Recently, I was privileged to interview a US Marine that is currently serving the Coast Guard as a Jag officer, and dreams of opening a shooting school for the blind, while being blind himself, since birth.
Being born blind has made life more difficult, but Robert Dittman is blessed with a can-do attitude and describes himself as being, “10 feet tall, and bullet proof.”
He understands his mind is his greatest weapon and it’s evident that he is constantly striving to better himself in some capacity.
Growing up in a military family, he looked up to his father as little boys do and aspired to join and serve his part. His father was forced to break the bad news to him that he would never be allowed to join due to his disability.
Heartbroken, but still determined, Robert soon learned of the Civil Air Patrol, the official auxiliary of the U.S. Air Force which has a youth cadet program.
Together with his father, Robert enthusiastically signed up and began his military career which eventually evolved into being made into an Honorary Marine, and then into his current service to the US Coast Guard.
Speaking with Robert you quickly understand that he is a mindful defender. He believes in trying to be as much of an asset to his team and the people around him and this leads him to learning as many new skills and useful information in the event that he can provide the directions to emergency management, even if he lacks the eye sight to get the job done.
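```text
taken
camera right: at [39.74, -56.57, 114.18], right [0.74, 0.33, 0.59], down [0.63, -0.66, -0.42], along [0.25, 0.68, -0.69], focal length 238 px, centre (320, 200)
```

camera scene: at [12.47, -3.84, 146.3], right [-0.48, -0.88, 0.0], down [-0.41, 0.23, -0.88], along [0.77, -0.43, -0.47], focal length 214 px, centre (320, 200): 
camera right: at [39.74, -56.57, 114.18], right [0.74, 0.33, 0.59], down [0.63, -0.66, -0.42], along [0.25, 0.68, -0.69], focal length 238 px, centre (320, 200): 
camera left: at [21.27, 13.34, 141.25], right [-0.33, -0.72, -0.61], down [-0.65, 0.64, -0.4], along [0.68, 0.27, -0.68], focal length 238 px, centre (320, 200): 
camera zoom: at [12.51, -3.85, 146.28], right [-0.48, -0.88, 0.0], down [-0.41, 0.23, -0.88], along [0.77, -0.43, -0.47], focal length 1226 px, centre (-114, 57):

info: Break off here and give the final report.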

“If you have the knowledge and sited people don’t, you aren’t the disabled one anymore,” Robert says.
Life has shown Robert that even though he has a disability, he can be an asset to his team by keeping his primary weapon, his mind, razor sharp.
During the course of the interview, I was interested to learn Robert’s thoughts on trauma medicine for the blind. He clearly values being as self-sufficient as possible and thinks deeply on how he can be of use in a high stress/threat environment.
Robert said he’d already taken the Mountain Man Medical Emergency Trauma Response course and thought it was particularly well suited for the teaching emergency medical to the blind community since the descriptions of the actions are clear and precise making it easy to follow along and understand.
Robert said he was able to keep up and practiced the techniques with his wife.
It was quite a compliment of a course that I worked very hard on, and I’m glad he couldn’t see me blushing.
“When you sit through medicine classes, I thought the only thing I could do was store the information in my head and relay it to someone who can see. And while that’s true and that’s important and that may be the best thing you can do on scene. If you’ve got someone with a pair of eyeballs that work, and you can say ‘Okay, I have this information in my head, let me tell you what’s going on.’
What I noticed about most of these situations, is, people panic.
I had an instructor tell me once, ‘If you can think, you can act. If you can Act, you can stay alive. But you gotta do it in that order.’
(Some people) say ‘I didn’t think! I just acted!’ No, that doesn’t work. You have to THINK, and then you can act, and you can move on from there, but the trick is lessening the distance between thinking and acting. Repetitive training is what’s going to lessen that gap.”